─── EXCERPTED TEXT
8 Let $I _ { n } = \int _ { 0 } ^ { \ln 2 } \left( \mathrm { e } ^ { x } + \mathrm { e } ^ { - x } \right) ^ { n } \mathrm {~d} x$.\\
(i) Show that

$$\frac { \mathrm { d } } { \mathrm {~d} x } \left[ \left( \mathrm { e } ^ { x } - \mathrm { e } ^ { - x } \right) \left( \mathrm { e } ^ { x } + \mathrm { e } ^ { - x } \right) ^ { n - 1 } \right] = n \left( \mathrm { e } ^ { x } + \mathrm { e } ^ { - x } \right) ^ { n } - 4 ( n - 1 ) \left( \mathrm { e } ^ { x } + \mathrm { e } ^ { - x } \right) ^ { n - 2 } .$$

(ii) Hence show that

$$n I _ { n } = 4 ( n - 1 ) I _ { n - 2 } + \frac { 3 } { 2 } \left( \frac { 5 } { 2 } \right) ^ { n - 1 } .$$

(iii) Use the result in part (ii) to find the $y$-coordinate of the centroid of the region bounded by the axes, the line $x = \ln 2$ and the curve

$$y = \left( \mathrm { e } ^ { x } + \mathrm { e } ^ { - x } \right) ^ { 2 } .$$

Give your answer correct to 3 decimal places.

\hfill \mbox{\textit{CAIE FP1 2007 Q8 [10]}}
──────
─── GIVEN DATA
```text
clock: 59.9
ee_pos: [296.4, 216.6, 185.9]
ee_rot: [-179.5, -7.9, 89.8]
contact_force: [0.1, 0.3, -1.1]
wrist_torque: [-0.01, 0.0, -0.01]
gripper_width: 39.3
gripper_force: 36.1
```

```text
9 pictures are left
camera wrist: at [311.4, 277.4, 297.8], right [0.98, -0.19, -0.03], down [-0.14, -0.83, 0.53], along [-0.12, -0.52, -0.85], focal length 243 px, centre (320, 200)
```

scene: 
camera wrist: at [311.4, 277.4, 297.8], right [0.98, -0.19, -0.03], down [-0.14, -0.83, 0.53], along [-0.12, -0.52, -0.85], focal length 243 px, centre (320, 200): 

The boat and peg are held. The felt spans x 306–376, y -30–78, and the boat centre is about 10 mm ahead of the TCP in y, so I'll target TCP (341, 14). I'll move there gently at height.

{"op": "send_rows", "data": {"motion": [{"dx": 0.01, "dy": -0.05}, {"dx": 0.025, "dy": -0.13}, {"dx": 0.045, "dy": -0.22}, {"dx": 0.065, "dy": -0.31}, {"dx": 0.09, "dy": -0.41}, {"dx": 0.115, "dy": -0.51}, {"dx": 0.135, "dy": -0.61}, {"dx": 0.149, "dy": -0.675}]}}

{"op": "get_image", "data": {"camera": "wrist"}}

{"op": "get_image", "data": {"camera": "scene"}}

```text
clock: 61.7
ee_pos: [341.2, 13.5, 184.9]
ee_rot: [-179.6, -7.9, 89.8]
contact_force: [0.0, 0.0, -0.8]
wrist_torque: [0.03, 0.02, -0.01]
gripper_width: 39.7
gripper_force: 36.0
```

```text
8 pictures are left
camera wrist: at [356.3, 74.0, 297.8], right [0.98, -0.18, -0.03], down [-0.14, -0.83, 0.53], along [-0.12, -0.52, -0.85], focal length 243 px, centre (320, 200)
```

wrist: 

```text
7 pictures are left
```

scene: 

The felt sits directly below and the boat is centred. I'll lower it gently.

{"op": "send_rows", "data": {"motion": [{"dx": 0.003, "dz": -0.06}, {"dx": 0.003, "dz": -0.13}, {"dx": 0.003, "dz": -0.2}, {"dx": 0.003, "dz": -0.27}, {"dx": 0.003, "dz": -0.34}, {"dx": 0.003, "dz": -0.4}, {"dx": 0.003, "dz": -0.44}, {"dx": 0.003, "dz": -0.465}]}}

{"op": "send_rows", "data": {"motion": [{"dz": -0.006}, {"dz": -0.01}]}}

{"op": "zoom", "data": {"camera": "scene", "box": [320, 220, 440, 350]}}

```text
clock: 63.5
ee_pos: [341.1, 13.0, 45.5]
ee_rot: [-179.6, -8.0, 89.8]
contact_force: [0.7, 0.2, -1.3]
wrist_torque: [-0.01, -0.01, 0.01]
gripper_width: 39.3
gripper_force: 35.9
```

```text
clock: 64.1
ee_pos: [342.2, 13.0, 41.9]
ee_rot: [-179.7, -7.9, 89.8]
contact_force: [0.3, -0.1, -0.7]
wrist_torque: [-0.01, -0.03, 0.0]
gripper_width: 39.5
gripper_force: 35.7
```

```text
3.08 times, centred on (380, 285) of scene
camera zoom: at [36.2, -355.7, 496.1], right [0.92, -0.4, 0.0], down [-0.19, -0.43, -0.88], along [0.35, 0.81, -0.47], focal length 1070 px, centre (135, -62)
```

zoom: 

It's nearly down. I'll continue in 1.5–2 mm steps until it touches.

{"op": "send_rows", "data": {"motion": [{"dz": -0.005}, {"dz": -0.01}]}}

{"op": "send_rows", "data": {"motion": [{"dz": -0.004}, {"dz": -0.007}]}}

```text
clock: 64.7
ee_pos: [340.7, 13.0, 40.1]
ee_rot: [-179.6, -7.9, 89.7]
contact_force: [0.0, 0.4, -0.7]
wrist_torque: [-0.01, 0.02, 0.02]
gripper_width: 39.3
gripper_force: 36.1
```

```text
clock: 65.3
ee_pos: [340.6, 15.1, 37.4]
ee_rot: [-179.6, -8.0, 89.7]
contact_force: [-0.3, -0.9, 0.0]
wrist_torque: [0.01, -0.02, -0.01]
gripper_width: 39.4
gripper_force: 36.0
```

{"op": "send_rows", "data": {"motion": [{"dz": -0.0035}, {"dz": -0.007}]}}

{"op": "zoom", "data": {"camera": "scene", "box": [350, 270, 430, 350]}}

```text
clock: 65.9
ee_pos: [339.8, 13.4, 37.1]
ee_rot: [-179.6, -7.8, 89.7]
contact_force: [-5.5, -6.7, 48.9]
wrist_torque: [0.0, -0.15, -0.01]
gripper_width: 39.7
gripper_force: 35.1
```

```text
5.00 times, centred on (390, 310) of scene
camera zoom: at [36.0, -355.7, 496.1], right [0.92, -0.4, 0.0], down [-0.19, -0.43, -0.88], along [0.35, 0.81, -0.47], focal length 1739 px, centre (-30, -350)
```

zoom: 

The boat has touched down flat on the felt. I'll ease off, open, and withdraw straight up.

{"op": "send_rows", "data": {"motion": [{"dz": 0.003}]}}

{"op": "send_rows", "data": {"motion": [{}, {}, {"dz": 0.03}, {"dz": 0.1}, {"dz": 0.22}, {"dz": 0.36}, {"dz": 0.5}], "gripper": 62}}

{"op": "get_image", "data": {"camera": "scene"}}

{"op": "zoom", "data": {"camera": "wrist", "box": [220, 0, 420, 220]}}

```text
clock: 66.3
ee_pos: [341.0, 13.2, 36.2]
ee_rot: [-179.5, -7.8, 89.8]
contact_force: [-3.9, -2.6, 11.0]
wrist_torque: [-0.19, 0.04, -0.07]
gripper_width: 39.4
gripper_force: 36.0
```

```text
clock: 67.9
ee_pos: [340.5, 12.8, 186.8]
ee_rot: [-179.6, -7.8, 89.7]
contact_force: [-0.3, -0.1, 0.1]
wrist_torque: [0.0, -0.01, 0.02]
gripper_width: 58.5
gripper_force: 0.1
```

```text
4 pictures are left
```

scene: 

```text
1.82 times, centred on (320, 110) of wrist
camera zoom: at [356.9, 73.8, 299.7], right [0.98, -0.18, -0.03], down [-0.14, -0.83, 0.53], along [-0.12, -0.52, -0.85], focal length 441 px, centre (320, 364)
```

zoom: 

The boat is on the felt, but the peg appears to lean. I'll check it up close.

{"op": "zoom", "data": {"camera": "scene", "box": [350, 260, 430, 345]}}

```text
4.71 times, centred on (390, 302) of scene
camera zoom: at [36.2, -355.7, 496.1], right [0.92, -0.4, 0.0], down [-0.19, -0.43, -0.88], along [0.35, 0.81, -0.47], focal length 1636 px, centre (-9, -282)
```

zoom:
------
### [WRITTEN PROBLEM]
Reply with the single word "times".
──────
### [WRITTEN PROBLEM]
Set down the excerpted text as it stands from "(iii) Use the" to "3 decimal places.", and nothing more.

### [OUTPUT]
(iii) Use the result in part (ii) to find the $y$-coordinate of the centroid of the region bounded by the axes, the line $x = \ln 2$ and the curve

$$y = \left( \mathrm { e } ^ { x } + \mathrm { e } ^ { - x } \right) ^ { 2 } .$$

Give your answer correct to 3 decimal places.